O que antes era o melhor amigo do homem agora é parte da família — pelo menos em Nova York, nos Estados Unidos.
Cães são muito mais do que simples posses, decidiu um juiz do Brooklyn ao permitir que a família devastada de um adorável dachshund de fraque, chamado Duke, processasse por danos emocionais após o pequeno cão ter sido cruelmente atropelado por um motorista.
Nan DeBlase, que passeava com o cachorro de seu filho, Trevor DeBlase, em 4 de julho de 2023, tem direito a indenização porque ficou traumatizada ao testemunhar o cãozinho indefeso de 4 anos ser esmagado, afirmou o juiz da Suprema Corte Aaron Maslow.
“É razoável que um júri conclua que testemunhar Duke sendo esmagado causou um sofrimento emocional que vai além do que geralmente se sente com a perda de uma propriedade comum”, escreveu Maslow em sua decisão polêmica na terça-feira.
“Esta Corte não vê razão para que um animal doméstico amado não possa ser considerado ‘família imediata’ no contexto da doutrina da ‘zona de perigo’, diante dos fatos apresentados pelos autores da ação.”
Quase exatamente dois anos atrás, Nan passeava com Duke no bairro de Mill Basin quando um motorista descontrolado ignorou uma placa de pare, atingindo o vira-lata, que estava na coleira, enquanto Nan pulava para escapar.
“Foi muito traumático, extremamente”, disse Nan, de 66 anos, ao The Post. “Fiquei histérica quando aconteceu.”
A morte prematura de Duke — poucos meses depois de ele “casar” Trevor, vestindo um fraque elegante — foi filmada e mostra como Nan esperou pacientemente que um carro passasse antes de atravessar a rua.
“Algumas horas atrás, um homem ignorou uma placa de pare, quase atropelou minha mãe e matou meu querido Duke”, escreveu DeBlase em seu Instagram em 4 de julho de 2023.
“Nem acredito que estou digitando estas palavras”, dizia a postagem. “Eu amava esse cachorro mais do que a vida, e as coisas nunca serão as mesmas sem ele.”
Desafiando uma lei ultrapassada — e vencendo
Um mês depois, a família DeBlase processou, contestando uma lei “antiquada” que permitia apenas que Trevor processasse o motorista Mitchell Hill pelo valor de mercado do cão (além dos custos veterinários) — cerca de US$ 2 mil.
E a dupla mãe e filho venceu — em grande parte.

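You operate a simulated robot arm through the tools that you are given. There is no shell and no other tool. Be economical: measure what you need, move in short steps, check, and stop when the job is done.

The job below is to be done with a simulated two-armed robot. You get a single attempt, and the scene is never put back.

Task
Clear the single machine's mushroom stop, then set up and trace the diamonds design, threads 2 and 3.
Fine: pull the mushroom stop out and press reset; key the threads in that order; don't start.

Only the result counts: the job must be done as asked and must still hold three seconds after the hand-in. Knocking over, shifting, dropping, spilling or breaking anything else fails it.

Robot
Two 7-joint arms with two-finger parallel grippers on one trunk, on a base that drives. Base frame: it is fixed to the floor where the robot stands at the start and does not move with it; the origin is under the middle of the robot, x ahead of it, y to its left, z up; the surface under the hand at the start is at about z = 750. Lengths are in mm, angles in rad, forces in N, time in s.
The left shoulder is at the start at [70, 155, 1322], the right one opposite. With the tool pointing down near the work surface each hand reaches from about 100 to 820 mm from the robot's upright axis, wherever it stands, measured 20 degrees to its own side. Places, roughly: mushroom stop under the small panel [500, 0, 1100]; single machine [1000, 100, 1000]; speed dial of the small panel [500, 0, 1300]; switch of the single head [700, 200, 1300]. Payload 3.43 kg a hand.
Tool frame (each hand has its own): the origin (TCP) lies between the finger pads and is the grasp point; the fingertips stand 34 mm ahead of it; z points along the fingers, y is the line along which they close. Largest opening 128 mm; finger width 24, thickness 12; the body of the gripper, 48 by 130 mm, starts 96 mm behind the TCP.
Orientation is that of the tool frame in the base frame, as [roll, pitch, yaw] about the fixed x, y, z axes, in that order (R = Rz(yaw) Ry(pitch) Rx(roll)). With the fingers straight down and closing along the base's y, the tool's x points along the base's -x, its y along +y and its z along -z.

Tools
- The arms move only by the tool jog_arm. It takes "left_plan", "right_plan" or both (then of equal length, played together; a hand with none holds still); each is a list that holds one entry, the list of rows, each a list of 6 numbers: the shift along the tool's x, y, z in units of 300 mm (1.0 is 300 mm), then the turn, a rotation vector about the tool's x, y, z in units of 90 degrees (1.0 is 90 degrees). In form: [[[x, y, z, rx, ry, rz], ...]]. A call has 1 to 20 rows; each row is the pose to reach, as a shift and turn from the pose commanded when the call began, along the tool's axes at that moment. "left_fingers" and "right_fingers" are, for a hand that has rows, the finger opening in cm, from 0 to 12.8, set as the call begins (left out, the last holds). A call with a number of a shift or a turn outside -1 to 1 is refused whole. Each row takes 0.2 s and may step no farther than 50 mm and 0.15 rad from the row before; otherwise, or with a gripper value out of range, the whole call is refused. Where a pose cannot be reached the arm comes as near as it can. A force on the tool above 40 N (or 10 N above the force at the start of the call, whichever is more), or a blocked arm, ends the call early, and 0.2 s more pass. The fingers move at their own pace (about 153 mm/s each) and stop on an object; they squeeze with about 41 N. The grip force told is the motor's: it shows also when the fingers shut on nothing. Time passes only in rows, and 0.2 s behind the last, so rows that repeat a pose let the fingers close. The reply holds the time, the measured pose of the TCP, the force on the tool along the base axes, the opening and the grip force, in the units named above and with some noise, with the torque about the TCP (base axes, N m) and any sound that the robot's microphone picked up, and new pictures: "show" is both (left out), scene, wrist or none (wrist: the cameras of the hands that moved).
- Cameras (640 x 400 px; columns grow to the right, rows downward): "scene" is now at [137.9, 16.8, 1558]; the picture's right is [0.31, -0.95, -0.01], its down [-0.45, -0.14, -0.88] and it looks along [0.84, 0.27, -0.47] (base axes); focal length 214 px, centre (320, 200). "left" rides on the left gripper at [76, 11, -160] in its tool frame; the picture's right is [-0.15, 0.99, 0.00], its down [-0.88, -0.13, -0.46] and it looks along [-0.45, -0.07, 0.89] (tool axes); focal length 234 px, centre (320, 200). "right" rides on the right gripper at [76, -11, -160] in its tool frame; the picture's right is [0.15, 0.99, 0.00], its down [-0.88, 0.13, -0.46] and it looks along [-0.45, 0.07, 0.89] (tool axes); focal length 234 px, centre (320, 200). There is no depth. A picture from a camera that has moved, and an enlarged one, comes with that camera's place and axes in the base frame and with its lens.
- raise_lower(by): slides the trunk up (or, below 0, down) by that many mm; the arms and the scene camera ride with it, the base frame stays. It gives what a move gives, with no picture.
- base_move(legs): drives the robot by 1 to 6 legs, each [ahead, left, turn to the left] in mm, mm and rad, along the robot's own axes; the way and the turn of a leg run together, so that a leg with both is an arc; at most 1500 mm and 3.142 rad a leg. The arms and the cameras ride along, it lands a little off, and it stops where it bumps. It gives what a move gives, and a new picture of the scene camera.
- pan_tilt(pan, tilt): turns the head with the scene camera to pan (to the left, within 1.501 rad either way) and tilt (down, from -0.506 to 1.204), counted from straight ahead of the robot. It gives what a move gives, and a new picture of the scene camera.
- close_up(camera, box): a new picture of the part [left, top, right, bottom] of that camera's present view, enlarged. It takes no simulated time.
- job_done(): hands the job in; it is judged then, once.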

O juiz concedeu a Nan o direito à indenização por danos emocionais, pois ela estava presente e Duke estava na coleira, mas negou o pedido de Trevor, que não estava no local.
“Como Nan DeBlase estava presa a Duke no momento do acidente”, diz a decisão, “é justo que ela receba indenização pelo trauma de testemunhar a morte de Duke e pelo medo por sua própria segurança, tudo causado pela negligência — ou mesmo imprudência — do réu ao dirigir.”
Embora a decisão amplie a definição legal de “família”, o juiz limitou sua aplicação a casos em que a pessoa está passeando com um cão na coleira, vê um motorista negligente matar seu animal e quase a atropela também.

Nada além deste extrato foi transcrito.